How to Make Butter in a Mason Jar

  1. Pour the cold whipping cream into the jar, put on the lid and band, and shake. And shake and shake some more. After 10 minutes, the cream will have expanded, and you will have made whipped cream. But that’s no time to stop.

jar of shaken cream

  1. Keep shaking! At 20 minutes, the whipped cream will start to compact and make butter, separating it from the butter’s milk. Yes, you’ve made buttermilk too.
  2. Strain the butter, but make sure to save the buttermilk to drink or use for cooking later. Rinse the clumps of butter with cool water.

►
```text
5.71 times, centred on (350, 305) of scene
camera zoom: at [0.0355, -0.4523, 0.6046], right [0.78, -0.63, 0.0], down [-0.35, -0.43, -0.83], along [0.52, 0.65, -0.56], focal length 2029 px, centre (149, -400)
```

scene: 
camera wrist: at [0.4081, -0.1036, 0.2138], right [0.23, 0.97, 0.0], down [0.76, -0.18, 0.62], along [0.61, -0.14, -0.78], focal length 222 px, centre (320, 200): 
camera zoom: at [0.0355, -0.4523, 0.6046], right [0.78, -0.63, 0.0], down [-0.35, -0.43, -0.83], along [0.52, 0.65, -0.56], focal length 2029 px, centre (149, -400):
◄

straining homemade butter from buttermilk

  1. Knead the butter with the back of the spoon to force out more buttermilk; this will help keep the butter from souring too quickly. Rinse some more, knead some more, and then rinse one final time.

knead homemade butter with back of a spoon

  1. Put the clumps onto plastic wrap and shape them into a ball or buttery goodness.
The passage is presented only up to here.